If you live in the Twin Cities and can get over to Mia (the Minneapolis Institute of Art now going by “Mia”) I encourage you to visit Jean-Léon Gérôme’s “The Carpet Merchant, painted c. 1887.
For all its in-person visual impact it is not a large painting, and the figures are not large. But the whole painting swells with details that demand your focus, and other details artfully moved out of clear focus because they are there to set the stage and only be seen as the eye sees—not everything in focus at once.
There is a man in a gray robe to the front right. His body is blocked by a man in a tan-ochre robe with a white turban. (That white turban is a lesson in fabric folds and light, as is the back of the tan-ochre coat.)

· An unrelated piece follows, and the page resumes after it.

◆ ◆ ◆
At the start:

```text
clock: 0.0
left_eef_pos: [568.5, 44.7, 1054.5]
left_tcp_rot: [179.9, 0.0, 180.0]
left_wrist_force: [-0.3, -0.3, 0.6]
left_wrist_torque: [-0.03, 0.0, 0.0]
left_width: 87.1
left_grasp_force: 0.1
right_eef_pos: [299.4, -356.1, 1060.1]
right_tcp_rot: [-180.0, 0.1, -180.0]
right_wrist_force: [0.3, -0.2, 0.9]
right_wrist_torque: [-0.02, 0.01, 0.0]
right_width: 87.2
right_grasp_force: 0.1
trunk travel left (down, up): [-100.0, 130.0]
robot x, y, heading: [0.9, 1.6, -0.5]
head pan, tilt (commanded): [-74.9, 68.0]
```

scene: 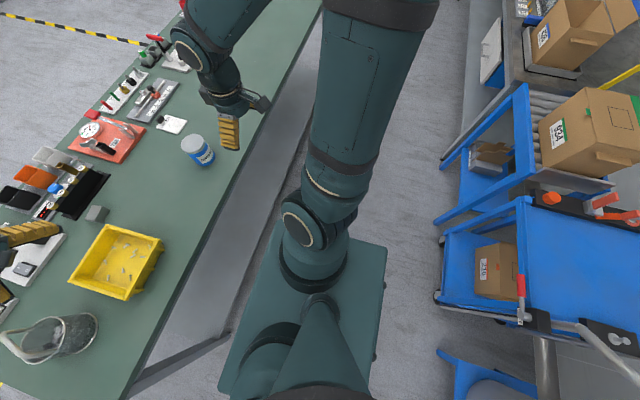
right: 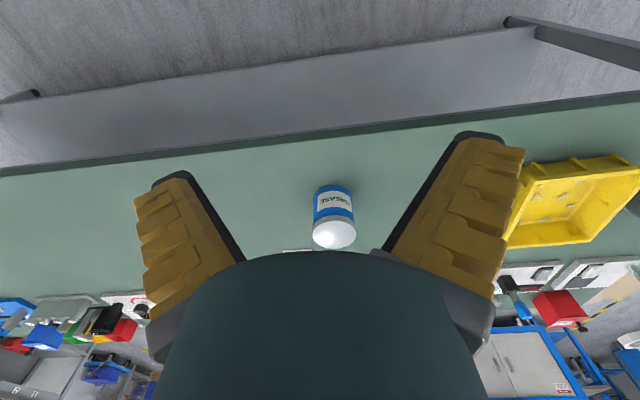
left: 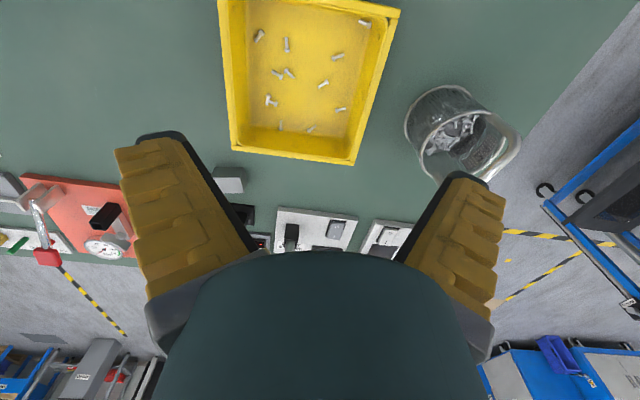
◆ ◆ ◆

Look past the others only at the man with the white beard. You can spend hours staring just at the beard. You can learn everything you ever need to know about rendering hair by looking at that beard. First of course there is the anatomy of a bearded face. This isn’t some facial lump covered with nonsensical shapes of hair. The structure of the face is all there. And then the color values and temperatures of white hair—all there. And volume shown in space with light and form- and cast-shadows—all there. And the use of contrast to keep our focus on that face—all there.
Gérôme painted this scene almost 140 years ago. The lessons in seeing contained in just that beard are still as alive, rich, and useful as they were when he painted it. Seeing a great master’s lessons in seeing, an act we often take for granted, is the reward for observing closely, that glory of a beard that is so real it looks as if he painted every hair, but upon closer exploration you see he did nothing of the sort. Goosebumps. “Cool, huh?”